EXERCISE INSTRUCTIONS:
Every line below should be repeated exactly.

SOURCE MATERIAL:
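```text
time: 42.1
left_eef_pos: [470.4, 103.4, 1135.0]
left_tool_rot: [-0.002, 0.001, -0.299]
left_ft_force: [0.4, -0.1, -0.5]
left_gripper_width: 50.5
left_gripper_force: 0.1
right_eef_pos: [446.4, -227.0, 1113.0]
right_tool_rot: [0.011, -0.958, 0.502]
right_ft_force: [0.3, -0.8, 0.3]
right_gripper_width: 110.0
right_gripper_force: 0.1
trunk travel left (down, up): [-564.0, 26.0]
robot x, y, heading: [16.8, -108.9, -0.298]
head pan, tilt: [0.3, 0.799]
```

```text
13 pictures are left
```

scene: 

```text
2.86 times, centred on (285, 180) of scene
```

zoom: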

REPLY:
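```text
time: 42.1
left_eef_pos: [470.4, 103.4, 1135.0]
left_tool_rot: [-0.002, 0.001, -0.299]
left_ft_force: [0.4, -0.1, -0.5]
left_gripper_width: 50.5
left_gripper_force: 0.1
right_eef_pos: [446.4, -227.0, 1113.0]
right_tool_rot: [0.011, -0.958, 0.502]
right_ft_force: [0.3, -0.8, 0.3]
right_gripper_width: 110.0
right_gripper_force: 0.1
trunk travel left (down, up): [-564.0, 26.0]
robot x, y, heading: [16.8, -108.9, -0.298]
head pan, tilt: [0.3, 0.799]
```

```text
13 pictures are left
```

scene: 

```text
2.86 times, centred on (285, 180) of scene
```

zoom: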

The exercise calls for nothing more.